Imaginem-se na pele de um ator em cena que não sabe suas falas, nem suas marcações no palco e menos ainda que fim terá seu personagem. Isso pode parecer um dos piores pesadelos para qualquer ator. Porém, é muito próximo da sensação angustiante vivida pelo personagem Josef K. no romance “O processo” de Franz Kafka. O personagem K recebe, na pensão onde vive, a visita inesperada de dois guardas que o avisam que ele responderá a um processo judicial, porém não o informam de qual crime ele é acusado.

Kafka costuma iniciar suas histórias com o personagem principal tendo que lidar, de forma bem direta, com uma nova realidade; seja a de acordar transformado em um inseto como em “A metamorfose”, ou ser acordado, como no caso de “O Processo”, e descobrir que foi acusado de um crime e a partir de então ser inserido num processo burocrático e sem saída.

A proposta da Companhia Teatro Voador Não Identificado de ter em cena um ator que não ensaiou nem decorou a adaptação teatral é bastante original e corajosa. Foi essa iniciativa que deu ao grupo uma indicação ao Prêmio Shell na categoria de inovação deste ano. Fatores como o suporte do elenco fixo, que apoiam o ator que faz Josef K, ao mesmo tempo em que permitem que haja momentos de improvisação tanto do elenco fixo quanto do ator convidado e a precisa marcação do diretor Leandro Romano na entrada e saída dos outros personagens, e no revezamento constante da presença de ao menos um membro do elenco fixo com o ator convidado, sem abandoná-lo em cena completamente, colaboram para o sucesso dessa experimentação cênica.

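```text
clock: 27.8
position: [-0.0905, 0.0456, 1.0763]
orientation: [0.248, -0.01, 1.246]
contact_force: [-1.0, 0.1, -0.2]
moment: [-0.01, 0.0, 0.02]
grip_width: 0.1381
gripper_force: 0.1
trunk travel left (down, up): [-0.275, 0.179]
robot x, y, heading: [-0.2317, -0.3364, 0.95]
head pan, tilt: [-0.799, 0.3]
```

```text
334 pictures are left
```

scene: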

Essa sensação de desconforto vivida pelo ator causa nele e na plateia, simultaneamente, um aumento da atenção a tudo o que ocorre em cena e uma reação mais espontânea e imprevista de ambos os lados. O elenco fixo se reveza em mais de um personagem e consegue, de um modo geral, construir a individualidade de cada um deles. João Pedro Zappa e Joice Marino conseguem com mais destaque e agilidade manter o humor e o improviso em cena.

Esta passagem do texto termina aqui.